**Problem to work on**
Find each line with the word "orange" and copy it.

[start Material provided]

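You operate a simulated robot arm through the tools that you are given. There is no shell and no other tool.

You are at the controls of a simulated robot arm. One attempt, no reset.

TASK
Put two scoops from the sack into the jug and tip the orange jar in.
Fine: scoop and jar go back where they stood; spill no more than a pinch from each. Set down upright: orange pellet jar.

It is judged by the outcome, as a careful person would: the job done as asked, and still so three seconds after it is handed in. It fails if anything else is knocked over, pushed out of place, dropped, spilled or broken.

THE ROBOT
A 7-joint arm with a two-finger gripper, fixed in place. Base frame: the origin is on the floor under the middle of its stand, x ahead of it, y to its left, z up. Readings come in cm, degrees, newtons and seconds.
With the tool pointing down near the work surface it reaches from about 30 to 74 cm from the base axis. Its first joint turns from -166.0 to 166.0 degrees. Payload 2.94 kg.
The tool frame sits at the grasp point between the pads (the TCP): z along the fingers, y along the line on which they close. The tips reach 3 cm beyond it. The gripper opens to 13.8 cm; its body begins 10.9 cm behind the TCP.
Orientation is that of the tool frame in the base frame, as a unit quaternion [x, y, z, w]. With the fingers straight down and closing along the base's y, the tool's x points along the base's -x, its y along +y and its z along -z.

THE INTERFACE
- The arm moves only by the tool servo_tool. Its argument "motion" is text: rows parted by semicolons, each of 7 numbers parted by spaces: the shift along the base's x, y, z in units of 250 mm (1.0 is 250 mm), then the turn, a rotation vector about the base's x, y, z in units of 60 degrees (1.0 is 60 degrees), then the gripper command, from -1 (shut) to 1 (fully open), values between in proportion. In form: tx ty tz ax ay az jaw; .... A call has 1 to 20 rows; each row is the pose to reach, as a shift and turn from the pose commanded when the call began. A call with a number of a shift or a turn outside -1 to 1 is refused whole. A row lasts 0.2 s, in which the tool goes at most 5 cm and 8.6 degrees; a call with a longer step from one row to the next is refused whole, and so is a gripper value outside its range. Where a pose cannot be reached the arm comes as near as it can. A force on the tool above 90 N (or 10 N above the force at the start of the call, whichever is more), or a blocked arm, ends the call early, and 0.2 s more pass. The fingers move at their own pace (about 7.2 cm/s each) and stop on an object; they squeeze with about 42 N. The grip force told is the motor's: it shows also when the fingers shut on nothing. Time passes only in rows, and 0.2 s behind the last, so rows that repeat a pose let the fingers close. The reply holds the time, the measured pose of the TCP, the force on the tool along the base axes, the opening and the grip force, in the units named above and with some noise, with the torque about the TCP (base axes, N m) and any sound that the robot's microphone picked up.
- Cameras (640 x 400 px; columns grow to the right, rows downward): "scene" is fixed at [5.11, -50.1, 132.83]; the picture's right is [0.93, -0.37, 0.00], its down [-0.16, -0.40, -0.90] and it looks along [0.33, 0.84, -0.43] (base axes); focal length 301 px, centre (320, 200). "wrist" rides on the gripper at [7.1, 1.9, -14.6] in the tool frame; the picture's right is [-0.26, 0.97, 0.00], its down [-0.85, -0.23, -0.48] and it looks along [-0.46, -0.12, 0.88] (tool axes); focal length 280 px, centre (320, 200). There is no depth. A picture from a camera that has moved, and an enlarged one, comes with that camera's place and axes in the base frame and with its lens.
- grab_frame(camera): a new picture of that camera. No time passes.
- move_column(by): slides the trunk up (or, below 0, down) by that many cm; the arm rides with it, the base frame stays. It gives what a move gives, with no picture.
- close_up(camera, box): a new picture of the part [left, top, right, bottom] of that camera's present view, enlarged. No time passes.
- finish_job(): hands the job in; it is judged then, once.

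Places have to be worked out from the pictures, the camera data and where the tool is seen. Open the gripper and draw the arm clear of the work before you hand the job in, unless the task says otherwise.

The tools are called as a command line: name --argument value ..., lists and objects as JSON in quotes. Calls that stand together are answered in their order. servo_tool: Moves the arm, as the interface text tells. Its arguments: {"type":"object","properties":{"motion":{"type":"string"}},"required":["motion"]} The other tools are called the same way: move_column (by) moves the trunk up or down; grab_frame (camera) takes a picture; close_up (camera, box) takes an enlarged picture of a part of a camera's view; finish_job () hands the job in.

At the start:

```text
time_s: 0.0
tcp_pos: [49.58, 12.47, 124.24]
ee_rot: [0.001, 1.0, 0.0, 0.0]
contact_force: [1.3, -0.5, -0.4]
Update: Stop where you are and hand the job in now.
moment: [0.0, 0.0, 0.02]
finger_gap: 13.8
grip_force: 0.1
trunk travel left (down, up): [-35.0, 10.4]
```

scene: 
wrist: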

[end Material provided]

**Answer to the task**
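Put two scoops from the sack into the jug and tip the orange jar in.
Fine: scoop and jar go back where they stood; spill no more than a pinch from each. Set down upright: orange pellet jar.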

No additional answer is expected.